If you took an evening walk or happened to look out your
window eastward last Thursday, you saw what some call the Worm Moon, a term American
Indians introduced. While these nomadic
people didn’t follow a Julian calendar, they knew the importance of using seasonal
moon phases to record passing time.
In certain climate zones, snow had melted enough to reveal
visible earthworm casts, indicating returning robins. Thus the March moon became Worm Moon. Northern tribes might call that same orb Full
Crow Moon due to cawing of returning crows or Full Crust Moon due to crusts
topping snow from spring melts and freezes.
Eastern tribes sometimes called it Sap Moon because of rising maple sap. This practice of using seasonal descriptions
to name monthly full moons makes each one unique.
It seems calling the moon something specific like Snow Moon
(February), Thunder Moon (July), or Long Nights Moon (December) would make
humans more aware of passing seasons.

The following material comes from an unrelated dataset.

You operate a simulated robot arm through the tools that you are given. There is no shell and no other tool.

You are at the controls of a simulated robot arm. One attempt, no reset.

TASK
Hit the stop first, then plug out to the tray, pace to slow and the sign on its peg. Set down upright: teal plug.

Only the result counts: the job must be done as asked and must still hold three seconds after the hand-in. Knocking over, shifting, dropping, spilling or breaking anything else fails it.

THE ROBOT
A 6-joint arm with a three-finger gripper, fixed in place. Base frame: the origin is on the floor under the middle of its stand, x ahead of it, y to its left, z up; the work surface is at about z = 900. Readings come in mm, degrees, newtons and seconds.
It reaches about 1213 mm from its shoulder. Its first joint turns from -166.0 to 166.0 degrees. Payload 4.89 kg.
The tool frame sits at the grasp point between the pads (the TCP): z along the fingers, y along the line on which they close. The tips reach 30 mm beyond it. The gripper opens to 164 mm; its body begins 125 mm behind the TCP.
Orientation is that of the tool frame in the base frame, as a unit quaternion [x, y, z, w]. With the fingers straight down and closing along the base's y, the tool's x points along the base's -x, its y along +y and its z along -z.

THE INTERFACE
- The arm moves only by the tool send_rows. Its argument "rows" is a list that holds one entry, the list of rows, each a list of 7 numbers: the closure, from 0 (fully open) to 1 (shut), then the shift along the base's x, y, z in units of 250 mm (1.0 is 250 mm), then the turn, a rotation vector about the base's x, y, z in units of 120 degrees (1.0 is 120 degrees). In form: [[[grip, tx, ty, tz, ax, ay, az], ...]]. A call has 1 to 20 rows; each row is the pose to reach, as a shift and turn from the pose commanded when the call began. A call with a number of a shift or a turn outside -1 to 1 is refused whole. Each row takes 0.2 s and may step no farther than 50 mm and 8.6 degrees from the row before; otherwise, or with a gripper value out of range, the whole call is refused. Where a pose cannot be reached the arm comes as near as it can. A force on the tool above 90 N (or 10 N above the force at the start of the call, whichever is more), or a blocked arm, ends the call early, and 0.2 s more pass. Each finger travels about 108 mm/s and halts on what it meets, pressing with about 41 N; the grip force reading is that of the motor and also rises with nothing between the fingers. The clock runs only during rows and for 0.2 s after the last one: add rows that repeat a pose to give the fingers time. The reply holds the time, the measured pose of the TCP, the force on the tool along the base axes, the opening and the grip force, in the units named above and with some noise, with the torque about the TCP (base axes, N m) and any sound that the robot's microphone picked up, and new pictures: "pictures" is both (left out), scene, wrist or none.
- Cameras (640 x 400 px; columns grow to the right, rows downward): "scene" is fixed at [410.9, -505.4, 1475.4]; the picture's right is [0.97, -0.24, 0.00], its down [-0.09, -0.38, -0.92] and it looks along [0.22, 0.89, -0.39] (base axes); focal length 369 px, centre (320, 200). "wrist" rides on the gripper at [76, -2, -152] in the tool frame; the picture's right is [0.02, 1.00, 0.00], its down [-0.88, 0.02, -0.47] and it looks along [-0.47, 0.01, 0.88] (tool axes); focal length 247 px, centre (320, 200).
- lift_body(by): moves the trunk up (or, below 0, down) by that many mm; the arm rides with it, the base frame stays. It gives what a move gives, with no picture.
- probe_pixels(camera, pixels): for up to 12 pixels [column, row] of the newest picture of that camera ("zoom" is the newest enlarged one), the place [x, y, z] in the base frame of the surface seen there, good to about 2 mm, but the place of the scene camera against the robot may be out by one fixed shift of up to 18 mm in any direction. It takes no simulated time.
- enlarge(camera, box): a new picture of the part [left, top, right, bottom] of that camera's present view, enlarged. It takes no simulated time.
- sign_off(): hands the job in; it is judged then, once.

Living
a migratory life in tipis or other portable housing would also make it easier
know moon cycles and their nature connections.
Although I live in a traditional house, moving from city
lights to a rural area introduced me to moon phases. Growing up with heavy light clutter, I had no
understanding of waning and waxing moons or even about full moons unless it had
to do with heading to the beach under a June full moon to capture silvery
grunion navigating shoreward to lay eggs.
Unfortunately, I hadn’t noticed most calendars indicate moon cycles for
the light-clutter impaired.
Driving home from late practices and games, I eventually noticed
predictable moon cycles. After several months,
I realized the moon waxed or grew into a full moon from the left, or in a D-shape. Shrinking or waning moons disappear from the
right in a C-shape. A gibbous moon is one that is convex on both sides. Avid moon
gazers synchronize with moon cycles to know whether it is a waning or waxing
gibbous moon.
Despite studying moon phases using ping pong balls in a
grade school science class, it took seeing that butter-colored satellite go
through its nightly paces in rural skies to understand what my teacher tried to
show me with ping pong balls.
As I became more attuned to moon phases, I noticed we
sometimes have two moons in a month. This happens about every 33 months because
moon cycles are about 29 and half days.
In recent decades, this second full moon in a month is called a blue
moon, hence the saying “once in a blue moon” to mean something that doesn’t
happen very often. Even rarer are two
blue moons in one year, which must occur on either side of February since it
only has 28 days in most years. For
those of us who love full moons, we celebrate a blue moon in August of this
year. Mark the calendar and plan an
extra moonlight picnic or campout.
In the next week or so, the visible moon will shrink to
nothing, leaving us with a new or dark moon.
Then we can watch it grow into either an April moon if we’re closely
tied to the calendar or to a Grass Moon if we prefer to think seasonal change
drives the full moon’s name.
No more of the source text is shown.